From the line containing "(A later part" to the last line of the data below, copy everything exactly and nothing else; pictures stay out.

-- Raw data start --

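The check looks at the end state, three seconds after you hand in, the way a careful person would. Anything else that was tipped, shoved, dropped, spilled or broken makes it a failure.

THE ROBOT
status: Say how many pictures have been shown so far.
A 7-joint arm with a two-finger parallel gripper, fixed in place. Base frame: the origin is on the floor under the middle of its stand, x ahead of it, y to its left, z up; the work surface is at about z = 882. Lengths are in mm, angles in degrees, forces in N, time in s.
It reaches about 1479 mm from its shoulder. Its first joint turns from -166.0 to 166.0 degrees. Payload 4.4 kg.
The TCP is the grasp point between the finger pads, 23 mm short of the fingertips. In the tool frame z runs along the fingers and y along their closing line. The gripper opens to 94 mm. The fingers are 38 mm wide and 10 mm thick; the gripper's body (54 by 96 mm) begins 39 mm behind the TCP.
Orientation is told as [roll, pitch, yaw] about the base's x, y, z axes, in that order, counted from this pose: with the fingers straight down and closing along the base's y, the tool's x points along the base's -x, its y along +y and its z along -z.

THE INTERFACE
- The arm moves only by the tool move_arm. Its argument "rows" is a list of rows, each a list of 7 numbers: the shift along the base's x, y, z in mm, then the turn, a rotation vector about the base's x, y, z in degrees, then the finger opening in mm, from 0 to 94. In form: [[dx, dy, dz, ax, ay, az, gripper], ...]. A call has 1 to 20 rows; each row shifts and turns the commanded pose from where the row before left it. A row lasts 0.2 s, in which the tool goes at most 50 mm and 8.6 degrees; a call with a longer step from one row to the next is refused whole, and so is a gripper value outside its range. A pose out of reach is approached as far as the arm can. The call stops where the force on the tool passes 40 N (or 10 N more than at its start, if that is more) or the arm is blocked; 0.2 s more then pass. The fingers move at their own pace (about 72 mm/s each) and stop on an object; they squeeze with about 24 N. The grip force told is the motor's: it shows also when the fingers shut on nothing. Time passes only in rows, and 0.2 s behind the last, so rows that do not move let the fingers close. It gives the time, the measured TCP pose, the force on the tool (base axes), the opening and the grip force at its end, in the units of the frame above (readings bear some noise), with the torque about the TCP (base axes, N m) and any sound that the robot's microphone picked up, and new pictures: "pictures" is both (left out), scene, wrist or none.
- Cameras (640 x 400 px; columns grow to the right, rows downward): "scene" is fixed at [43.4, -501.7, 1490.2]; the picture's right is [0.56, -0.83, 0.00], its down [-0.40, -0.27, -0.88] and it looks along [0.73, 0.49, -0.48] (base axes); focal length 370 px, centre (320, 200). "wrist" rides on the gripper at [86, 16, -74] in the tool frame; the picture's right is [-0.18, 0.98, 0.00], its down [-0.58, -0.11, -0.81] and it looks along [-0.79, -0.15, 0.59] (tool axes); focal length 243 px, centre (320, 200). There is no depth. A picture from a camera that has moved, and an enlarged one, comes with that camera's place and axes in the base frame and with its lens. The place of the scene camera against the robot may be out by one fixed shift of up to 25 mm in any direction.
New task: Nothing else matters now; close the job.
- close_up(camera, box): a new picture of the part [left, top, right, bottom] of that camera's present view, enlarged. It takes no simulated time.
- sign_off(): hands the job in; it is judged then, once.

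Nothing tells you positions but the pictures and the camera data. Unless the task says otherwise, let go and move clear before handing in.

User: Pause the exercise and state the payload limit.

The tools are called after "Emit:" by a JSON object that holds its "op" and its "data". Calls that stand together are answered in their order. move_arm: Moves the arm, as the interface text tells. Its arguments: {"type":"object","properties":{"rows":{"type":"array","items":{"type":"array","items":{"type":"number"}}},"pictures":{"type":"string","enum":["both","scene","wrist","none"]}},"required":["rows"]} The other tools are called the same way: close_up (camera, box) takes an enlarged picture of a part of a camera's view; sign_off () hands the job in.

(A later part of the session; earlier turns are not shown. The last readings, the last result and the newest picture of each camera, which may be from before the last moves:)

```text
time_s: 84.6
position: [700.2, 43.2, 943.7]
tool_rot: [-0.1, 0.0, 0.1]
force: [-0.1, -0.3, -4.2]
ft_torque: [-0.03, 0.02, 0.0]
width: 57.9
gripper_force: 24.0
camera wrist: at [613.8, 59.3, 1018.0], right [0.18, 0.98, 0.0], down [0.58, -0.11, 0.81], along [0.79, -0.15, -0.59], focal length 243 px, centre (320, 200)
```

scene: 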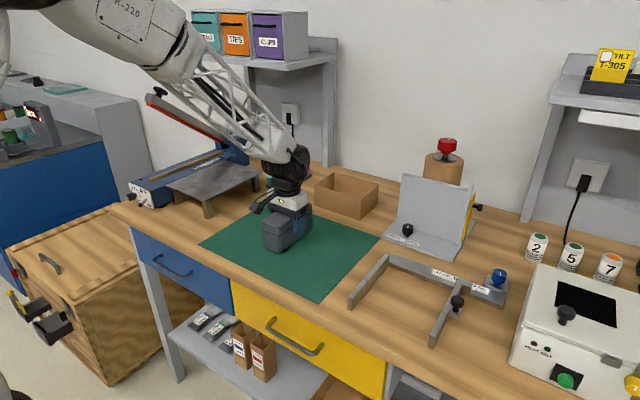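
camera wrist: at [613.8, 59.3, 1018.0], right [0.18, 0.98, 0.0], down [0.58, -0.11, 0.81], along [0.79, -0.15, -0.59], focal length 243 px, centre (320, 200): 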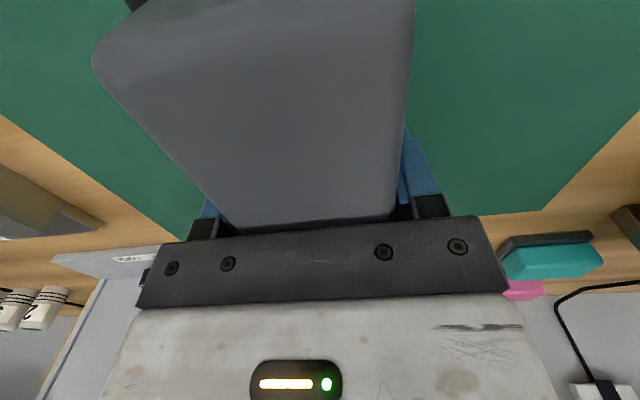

-- Raw data end --

*Exercise solution*
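(A later part of the session; earlier turns are not shown. The last readings, the last result and the newest picture of each camera, which may be from before the last moves:)

```text
time_s: 84.6
position: [700.2, 43.2, 943.7]
tool_rot: [-0.1, 0.0, 0.1]
force: [-0.1, -0.3, -4.2]
ft_torque: [-0.03, 0.02, 0.0]
width: 57.9
gripper_force: 24.0
camera wrist: at [613.8, 59.3, 1018.0], right [0.18, 0.98, 0.0], down [0.58, -0.11, 0.81], along [0.79, -0.15, -0.59], focal length 243 px, centre (320, 200)
```

scene: 
camera wrist: at [613.8, 59.3, 1018.0], right [0.18, 0.98, 0.0], down [0.58, -0.11, 0.81], along [0.79, -0.15, -0.59], focal length 243 px, centre (320, 200): 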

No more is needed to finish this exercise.